Too much tech use can cut into couple time, study shows
Even small digital distractions can add up to dissatisfaction with romantic relationships, say researchers.
By BEV BETKOWSKI
Sneaking peeks at your phone or doodling on your tablet, even just a little bit, may hurt your couple time, according to a new collaborative study involving the University of Alberta.
Although technology use is common during shared time, on days when people and their romantic partners used it more, feelings about leisure time and daily relationship quality suffered, according to research published in Media Psychology.
“The findings suggest that relationship deterioration—or growth—may occur from seemingly small, insignificant choices about when or when not to pick up a device around a romantic partner,” said study co-author Adam Galovan, a professor of family science in the Faculty of Agricultural, Life & Environmental Sciences.
A daily 10-day survey asking 145 couples about their technology use during leisure time together revealed that “even just a bit of distraction can decrease relationship satisfaction, increase conflict and can build up over days or weeks,” he said.
“We often think it’s OK to be on your smartphone if it’s just for a few minutes, but if that’s a consistent habit in the relationship, that could be a negative over time.”
The study indicated that individuals engaged in at least some solo tech use during shared couple time on 67 per cent of days, and shared use—such as watching TV together—on 69 per cent of days.
Those who tended to be heavier technology users or believed their partners to be heavier users were less satisfied with their couple time and felt worse about their relationship overall.
“It could be that if I’m spending time on my phone or watching a movie, I’m not as engaged with my partner, I’m not as tuned in to what’s going on, so it’s time we’re spending together, but I’m not getting much out of it—and chances are, my partner isn’t either,” said study lead Brandon T. McDaniel, a family research scientist at the Parkview Mirro Center for Research and Innovation.
Their findings also suggest couples could experience more conflict if partners spend too much time on devices.
Besides being mindful of individual tech use, it’s also important to be aware of shared use during couple time; the study revealed that shared use may not always be meaningful enough to benefit a relationship, McDaniel added.
“For it to have a positive effect, couples may need to be more proactive in deciding when to engage in shared technology use and how best to build up their relationship through that shared use.”
Technology is part of modern life, but couples need to strike a balance so they’re not feeling disconnected from each other because of their digital habits, Galovan advised.
“We need to make sure we are letting our partners know we value them and our relationship. Part of that is making sure we’re not sending the wrong message in how we use technology.”

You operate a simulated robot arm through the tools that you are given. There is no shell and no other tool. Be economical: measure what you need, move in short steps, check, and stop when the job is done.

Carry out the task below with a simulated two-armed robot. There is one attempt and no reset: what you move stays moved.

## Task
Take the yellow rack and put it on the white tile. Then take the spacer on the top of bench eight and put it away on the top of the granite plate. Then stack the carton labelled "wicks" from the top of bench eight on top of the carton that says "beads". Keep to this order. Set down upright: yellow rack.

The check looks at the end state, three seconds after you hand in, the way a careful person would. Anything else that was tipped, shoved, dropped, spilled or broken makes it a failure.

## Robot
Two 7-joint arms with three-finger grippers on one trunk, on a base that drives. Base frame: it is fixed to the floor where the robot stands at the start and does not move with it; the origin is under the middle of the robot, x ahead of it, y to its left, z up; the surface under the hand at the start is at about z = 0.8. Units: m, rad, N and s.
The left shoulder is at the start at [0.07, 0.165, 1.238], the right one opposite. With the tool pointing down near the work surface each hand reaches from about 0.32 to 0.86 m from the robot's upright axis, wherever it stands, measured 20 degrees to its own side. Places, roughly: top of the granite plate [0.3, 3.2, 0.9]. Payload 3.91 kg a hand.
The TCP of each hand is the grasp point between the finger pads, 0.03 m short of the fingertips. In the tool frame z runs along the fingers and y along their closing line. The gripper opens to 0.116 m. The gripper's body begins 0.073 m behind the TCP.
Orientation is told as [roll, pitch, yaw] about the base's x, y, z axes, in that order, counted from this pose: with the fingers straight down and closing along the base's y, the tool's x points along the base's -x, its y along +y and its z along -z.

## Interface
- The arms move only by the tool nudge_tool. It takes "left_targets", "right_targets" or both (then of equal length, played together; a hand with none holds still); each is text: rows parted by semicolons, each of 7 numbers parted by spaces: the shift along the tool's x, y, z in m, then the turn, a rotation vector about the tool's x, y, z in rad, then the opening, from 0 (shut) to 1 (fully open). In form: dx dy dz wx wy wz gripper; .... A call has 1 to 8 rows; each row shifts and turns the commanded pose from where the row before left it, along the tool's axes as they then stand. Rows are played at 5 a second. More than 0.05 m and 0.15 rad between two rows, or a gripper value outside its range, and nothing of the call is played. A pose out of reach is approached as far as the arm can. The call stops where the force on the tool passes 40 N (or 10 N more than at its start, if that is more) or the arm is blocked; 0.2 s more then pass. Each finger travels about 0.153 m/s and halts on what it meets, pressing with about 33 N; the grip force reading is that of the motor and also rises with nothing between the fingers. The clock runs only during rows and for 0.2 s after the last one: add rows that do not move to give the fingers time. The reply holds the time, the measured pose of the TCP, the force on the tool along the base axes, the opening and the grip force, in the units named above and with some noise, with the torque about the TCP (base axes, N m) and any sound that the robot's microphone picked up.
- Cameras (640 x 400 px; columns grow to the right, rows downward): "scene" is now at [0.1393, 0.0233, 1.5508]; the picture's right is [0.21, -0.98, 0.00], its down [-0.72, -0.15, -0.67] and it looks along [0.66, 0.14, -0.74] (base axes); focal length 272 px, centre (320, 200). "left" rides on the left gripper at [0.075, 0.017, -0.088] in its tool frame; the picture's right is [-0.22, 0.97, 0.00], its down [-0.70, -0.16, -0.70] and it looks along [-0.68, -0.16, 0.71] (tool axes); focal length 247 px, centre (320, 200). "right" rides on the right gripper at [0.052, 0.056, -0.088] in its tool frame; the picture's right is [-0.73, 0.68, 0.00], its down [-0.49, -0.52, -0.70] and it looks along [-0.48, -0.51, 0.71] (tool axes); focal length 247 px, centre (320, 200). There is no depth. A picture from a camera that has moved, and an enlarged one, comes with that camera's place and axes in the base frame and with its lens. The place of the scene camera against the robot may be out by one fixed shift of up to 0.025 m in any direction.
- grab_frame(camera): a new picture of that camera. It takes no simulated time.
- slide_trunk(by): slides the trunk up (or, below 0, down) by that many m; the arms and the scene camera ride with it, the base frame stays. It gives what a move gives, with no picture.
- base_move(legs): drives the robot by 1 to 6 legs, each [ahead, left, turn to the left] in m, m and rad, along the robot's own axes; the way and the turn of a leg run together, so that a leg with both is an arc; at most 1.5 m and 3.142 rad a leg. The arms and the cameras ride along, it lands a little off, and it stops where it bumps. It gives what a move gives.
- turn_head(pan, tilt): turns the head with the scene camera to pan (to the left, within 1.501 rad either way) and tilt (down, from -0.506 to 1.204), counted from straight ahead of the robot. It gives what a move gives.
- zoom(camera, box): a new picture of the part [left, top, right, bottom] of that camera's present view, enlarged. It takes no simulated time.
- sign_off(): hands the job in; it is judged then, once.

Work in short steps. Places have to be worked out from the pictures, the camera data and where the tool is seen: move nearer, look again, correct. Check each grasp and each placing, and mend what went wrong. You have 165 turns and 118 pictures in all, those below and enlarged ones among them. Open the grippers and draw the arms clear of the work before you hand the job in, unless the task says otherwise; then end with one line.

Here’s how to balance technology use during couple time:
Be intentional about tech use during together time.
“This means having specific reasons for using technology, a plan for when you use technology and designated no-tech times. At dinnertime or before bedtime, put your devices away,” said Galovan.
Pay attention to your partner.
“Look up from your device and smile if they walk into the room. Those little things show you value your partner and the relationship,” said Galovan. Eye contact is important, McDaniel added. ”Giving someone eye contact says a lot about what you value in the moment.”
Communicate about tech use as a couple.
“Again, simply sitting down together in front of the TV is likely not enough to build your relationship,” noted McDaniel. “Talk with one another about what you want to do, share in leisure or media use that you both enjoy, and politely talk to one another about what you would like your shared time together to look like and how tech should or should not be used during that time.”
Realize when it’s an issue.
Therapists and relationship educators should also consider whether troublesome technology use is an issue for their clients. “They can help couples to work on problematic use and to be more deliberate in when and why they turn on a device. We can all think of times where we mindlessly scroll through social media or news stories on our phone,” Galovan noted.